The regulator has also asked the non-life as well as standalone health insurers to widely publicise details of offices/special camps set up for the purpose of claim settlement. "In order to gauge the magnitude of the loss, all non-life insurers (including standalone health insurers) are advised to submit information relating to insurance claims in Kerala on a daily basis," IRDAI announced last week.
With regard to claims involving loss of life, "where difficulty is experienced in obtaining a death certificate due to non-recovery of body", the regulator has suggested the insurers could consider the process followed in the case of the Chennai floods of 2015.
It further directed life insurers that "a suitably simplified process/procedure including relaxations in the usual requirements wherever feasible may be considered to expedite claims settlement" and report progress on claims settled on weekly basis every Monday.
This is not the first time that excessive monsoons will hurt insurance companies. In fact, floods have caused the biggest catastrophe losses to insurers in the past 13 years. Claims from the 2015 Chennai floods were the highest for the general insurance industry at over Rs 5,000 crore, followed by the Mumbai floods of 2005 (Rs 4,000-5,000 crore) and the Jammu & Kashmir and Uttarakhand floods, at about Rs 2,000 crore each.
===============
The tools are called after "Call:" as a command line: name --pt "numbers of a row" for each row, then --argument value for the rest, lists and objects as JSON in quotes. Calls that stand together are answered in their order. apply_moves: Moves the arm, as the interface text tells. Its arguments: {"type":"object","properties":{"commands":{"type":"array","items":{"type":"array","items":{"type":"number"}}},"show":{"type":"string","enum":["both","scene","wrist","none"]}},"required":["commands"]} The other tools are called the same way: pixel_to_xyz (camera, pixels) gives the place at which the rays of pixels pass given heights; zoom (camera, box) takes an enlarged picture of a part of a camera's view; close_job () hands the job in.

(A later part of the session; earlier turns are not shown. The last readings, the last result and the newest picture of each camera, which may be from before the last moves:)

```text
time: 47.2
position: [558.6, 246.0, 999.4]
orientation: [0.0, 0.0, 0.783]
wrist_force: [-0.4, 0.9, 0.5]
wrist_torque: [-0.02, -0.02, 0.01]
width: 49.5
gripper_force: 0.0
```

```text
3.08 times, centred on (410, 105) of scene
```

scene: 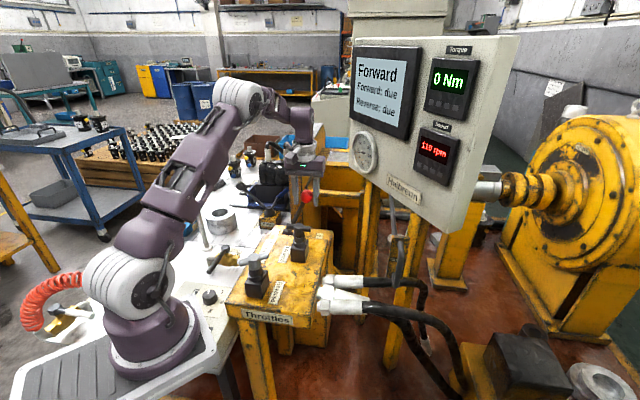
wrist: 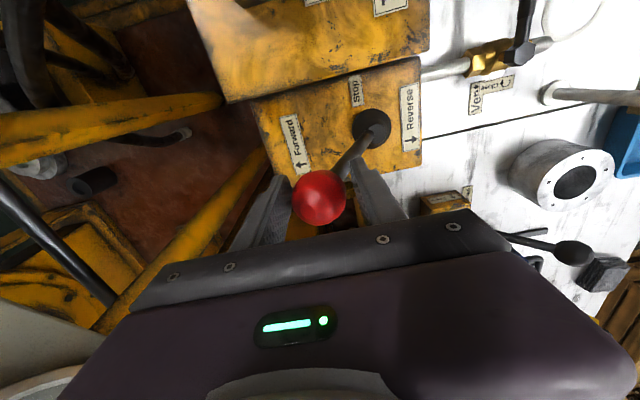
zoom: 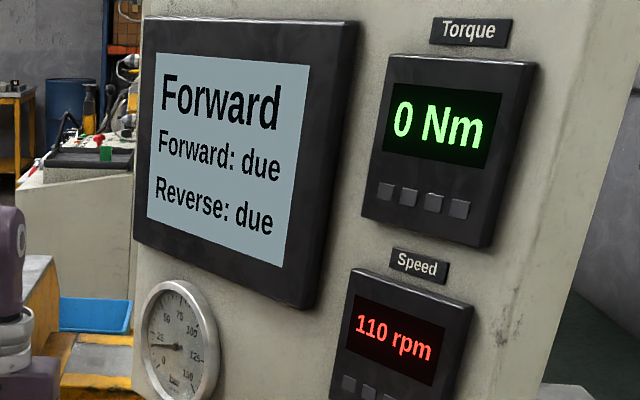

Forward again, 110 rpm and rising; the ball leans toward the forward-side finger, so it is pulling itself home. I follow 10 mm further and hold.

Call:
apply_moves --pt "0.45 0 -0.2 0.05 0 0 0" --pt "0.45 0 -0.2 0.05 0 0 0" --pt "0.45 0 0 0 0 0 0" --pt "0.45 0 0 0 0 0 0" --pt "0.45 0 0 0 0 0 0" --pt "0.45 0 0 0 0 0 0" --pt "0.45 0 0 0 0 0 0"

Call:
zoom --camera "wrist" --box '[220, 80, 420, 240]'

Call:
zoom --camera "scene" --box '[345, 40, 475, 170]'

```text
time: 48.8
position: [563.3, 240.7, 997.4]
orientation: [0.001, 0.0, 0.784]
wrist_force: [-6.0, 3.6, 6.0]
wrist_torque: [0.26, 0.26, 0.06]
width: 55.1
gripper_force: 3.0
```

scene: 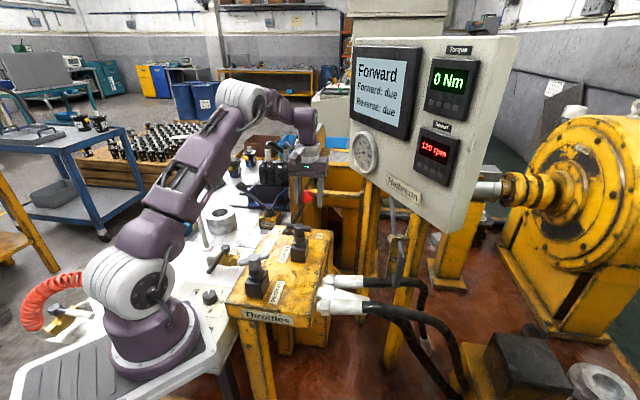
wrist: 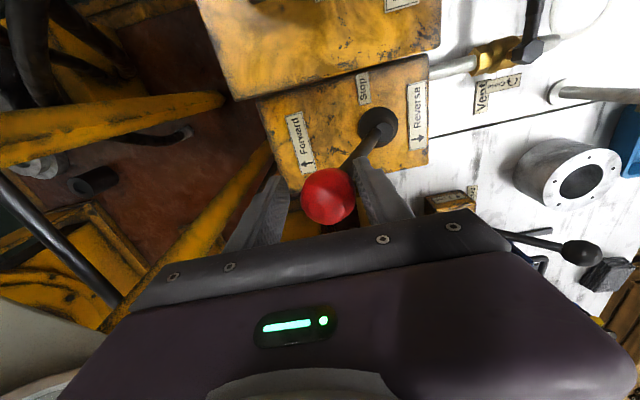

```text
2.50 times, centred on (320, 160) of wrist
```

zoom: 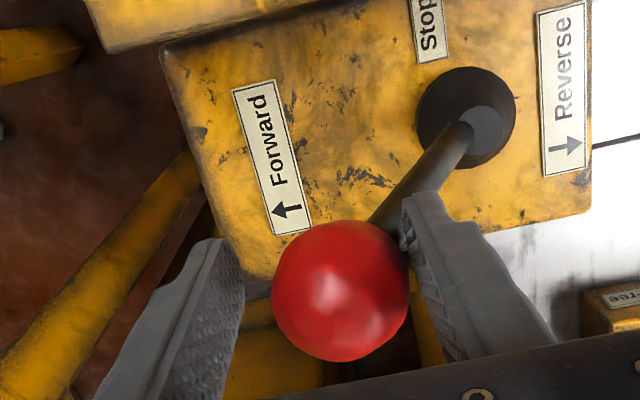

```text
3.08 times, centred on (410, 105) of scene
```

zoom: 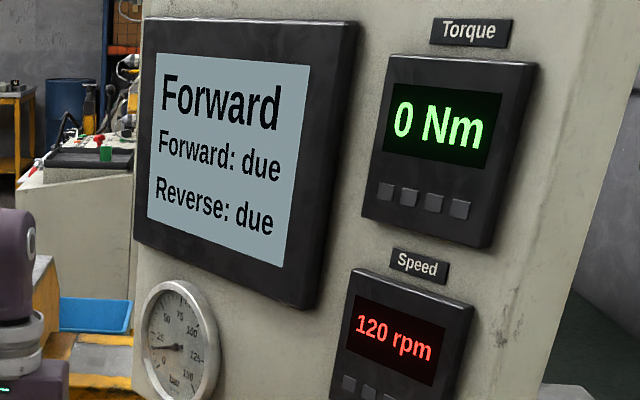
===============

Yet given the low insurance penetration in the country, it is the common man that takes the hardest hit. Global reinsurer Swiss Re had pegged insured loss in the Chennai floods at less than 35 per cent of the total loss. J&K flood insured losses reportedly were a dismal 6.5 per cent of the total. Kerala will fare far worse, if the projected Rs 500 crore figure for claims stands - it is less than 3 per cent of the total loss so far.